Thousands Evacuate Texas Coastline in Advance of Hurricane Ike


Thousands of people have started evacuations of coastal areas of Texas as dangerous Hurricane Ike set its sights for a projected landfall either late Friday or early Saturday, reports the Houston Chronicle's Harvey Rice, Dane Schiller and Richard Stewart late last night.

Exactly where it will strike is still any one's guess as the powerful storms starts its slow trek across the Gulf of Mexico. But most computer models show that Brazoria County, south of Houston, is the likely target.

At 11 p.m. Eastern Wednesday, Ike was a Category 2 storm with winds near 100 mph. It was about 676 miles east of Brownsville and was moving northwest at 7 mph, according to the National Hurricane Center.

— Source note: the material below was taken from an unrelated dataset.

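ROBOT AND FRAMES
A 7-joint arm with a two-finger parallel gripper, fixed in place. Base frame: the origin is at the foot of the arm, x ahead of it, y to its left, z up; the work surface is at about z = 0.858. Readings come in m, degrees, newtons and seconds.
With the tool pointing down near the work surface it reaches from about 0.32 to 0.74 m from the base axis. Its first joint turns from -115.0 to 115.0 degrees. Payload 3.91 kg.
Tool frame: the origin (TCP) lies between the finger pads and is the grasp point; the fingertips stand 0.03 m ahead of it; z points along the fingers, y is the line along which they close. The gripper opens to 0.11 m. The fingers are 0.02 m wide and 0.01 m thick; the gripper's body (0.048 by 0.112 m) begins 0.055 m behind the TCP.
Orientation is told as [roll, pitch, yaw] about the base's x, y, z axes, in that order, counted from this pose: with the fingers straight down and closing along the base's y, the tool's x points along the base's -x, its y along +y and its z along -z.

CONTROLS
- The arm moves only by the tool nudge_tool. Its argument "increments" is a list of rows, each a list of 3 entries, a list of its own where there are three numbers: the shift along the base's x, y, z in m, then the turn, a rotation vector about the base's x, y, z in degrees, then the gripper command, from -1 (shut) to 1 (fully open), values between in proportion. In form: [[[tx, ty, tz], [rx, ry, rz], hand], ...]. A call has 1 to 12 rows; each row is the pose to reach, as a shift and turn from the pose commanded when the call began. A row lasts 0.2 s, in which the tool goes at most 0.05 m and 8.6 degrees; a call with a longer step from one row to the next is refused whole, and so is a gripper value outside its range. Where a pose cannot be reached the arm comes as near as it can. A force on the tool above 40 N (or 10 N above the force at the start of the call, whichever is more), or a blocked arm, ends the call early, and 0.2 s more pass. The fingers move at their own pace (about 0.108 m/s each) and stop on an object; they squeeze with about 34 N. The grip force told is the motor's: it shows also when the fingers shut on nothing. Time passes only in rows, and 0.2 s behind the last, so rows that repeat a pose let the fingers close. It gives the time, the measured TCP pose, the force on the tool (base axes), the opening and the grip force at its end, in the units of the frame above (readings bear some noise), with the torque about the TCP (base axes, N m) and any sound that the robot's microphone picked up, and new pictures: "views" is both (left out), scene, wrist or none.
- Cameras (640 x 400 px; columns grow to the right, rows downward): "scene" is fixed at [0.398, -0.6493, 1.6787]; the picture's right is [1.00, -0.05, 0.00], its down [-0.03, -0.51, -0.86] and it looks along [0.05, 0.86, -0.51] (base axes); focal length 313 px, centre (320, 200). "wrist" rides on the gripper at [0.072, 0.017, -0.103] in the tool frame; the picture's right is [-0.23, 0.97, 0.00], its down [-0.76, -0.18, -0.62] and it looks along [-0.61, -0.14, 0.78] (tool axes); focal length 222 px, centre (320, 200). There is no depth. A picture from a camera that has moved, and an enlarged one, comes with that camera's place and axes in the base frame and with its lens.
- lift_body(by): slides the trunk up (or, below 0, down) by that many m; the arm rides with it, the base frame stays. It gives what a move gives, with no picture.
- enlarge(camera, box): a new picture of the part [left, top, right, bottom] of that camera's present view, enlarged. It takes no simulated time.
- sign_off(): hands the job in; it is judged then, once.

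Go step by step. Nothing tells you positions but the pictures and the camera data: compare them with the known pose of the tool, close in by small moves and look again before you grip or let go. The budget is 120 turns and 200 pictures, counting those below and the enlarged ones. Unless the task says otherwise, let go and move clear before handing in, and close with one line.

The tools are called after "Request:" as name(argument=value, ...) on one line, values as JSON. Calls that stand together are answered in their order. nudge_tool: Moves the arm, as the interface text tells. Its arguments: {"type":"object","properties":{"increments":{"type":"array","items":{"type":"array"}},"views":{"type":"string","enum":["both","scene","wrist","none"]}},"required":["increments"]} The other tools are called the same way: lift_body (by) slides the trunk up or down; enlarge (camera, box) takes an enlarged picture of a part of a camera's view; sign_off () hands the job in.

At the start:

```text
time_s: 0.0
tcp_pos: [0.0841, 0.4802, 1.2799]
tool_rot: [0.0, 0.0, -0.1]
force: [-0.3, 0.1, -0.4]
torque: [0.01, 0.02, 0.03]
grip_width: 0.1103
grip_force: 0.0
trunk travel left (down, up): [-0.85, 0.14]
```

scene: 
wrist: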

"I cannot rule out Ike becoming a very large and dangerous Category 4 hurricane," Jim Rouiller, a meteorologist with Planalytics Inc. in Wayne, Pa., told Bloomberg. "Ike will likely become a major hurricane tomorrow and remain so on Friday as it moves across the very warm waters of the Gulf."

The Chronicle's report continued:

Still, Harris County Judge Ed Emmett said he expects special-needs residents to be evacuated Thursday from low-lying parts of southeast Harris County along Galveston Bay, and that anyone else living there would be "strongly encouraged" to leave.

"We are in fact looking at 8- to 11-foot surges along the bay; facing basically hurricane force winds over most of the county and 8 to 12 inches of rain," he said. "All of that combined makes for a very bad Friday night into Saturday."

Voluntary evacuations are in effect for Galveston, San Patricio and Victoria counties and parts of Jackson County, and the city of Corpus Christi, Bloomberg reports. Officials have ordered mandatory evacuations for Brazoria and parts of Matagorda County, according to a statement from Texas Gov. Rick Perry.

Bloomberg also reports on the effect on oil production in the Gulf:

Refineries in Corpus Christi process more than 586,000 barrels of crude a day, representing about 3.7 percent of U.S. capacity, according to Energy Department data.

Some rigs, refineries and platforms shut down by Hurricane Gustav last week are staying closed. About 65 percent of offshore gas production is still shut.

Exxon Mobil Corp., the world's biggest oil company, shut oil wells in the Gulf as it evacuated offshore platforms and began preparing refineries in Texas and Louisiana. The Irving, Texas-based company, in an advisory today on its Web site, said 26,000 barrels of daily oil production and 130 million cubic feet of natural-gas output was halted.

BP Plc, Europe's second-largest oil company, began shutting production from oil and natural-gas platforms in the Gulf today. The London-based company plans to finish evacuating all offshore workers in the region today, it said in a recorded telephone message.

Crude oil for October delivery fell 68 cents to settle at $102.58 a barrel on the New York Mercantile Exchange, the lowest since April 2.